Short exercise: Exclude the pictures and return every line exactly as written. Put each line that is not blank into a JSON list as a string.

Collected data:
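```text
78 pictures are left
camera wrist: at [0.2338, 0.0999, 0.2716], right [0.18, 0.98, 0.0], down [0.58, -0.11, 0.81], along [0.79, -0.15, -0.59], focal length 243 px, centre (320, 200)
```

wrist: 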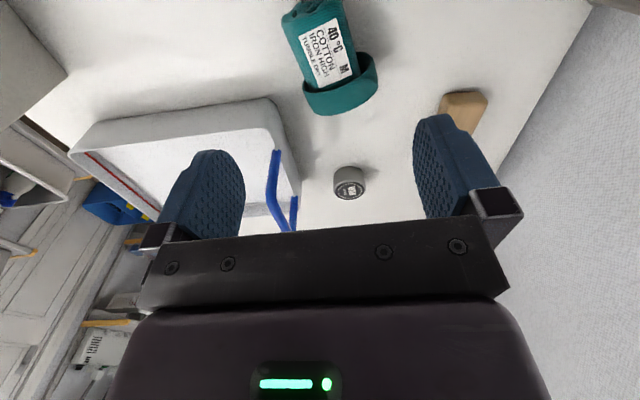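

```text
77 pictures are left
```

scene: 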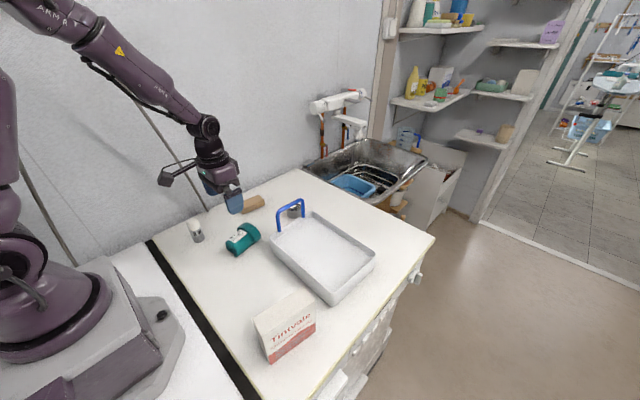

The response:
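[
  "```text",
  "78 pictures are left",
  "camera wrist: at [0.2338, 0.0999, 0.2716], right [0.18, 0.98, 0.0], down [0.58, -0.11, 0.81], along [0.79, -0.15, -0.59], focal length 243 px, centre (320, 200)",
  "```",
  "wrist: ",
  "```text",
  "77 pictures are left",
  "```",
  "scene: "
]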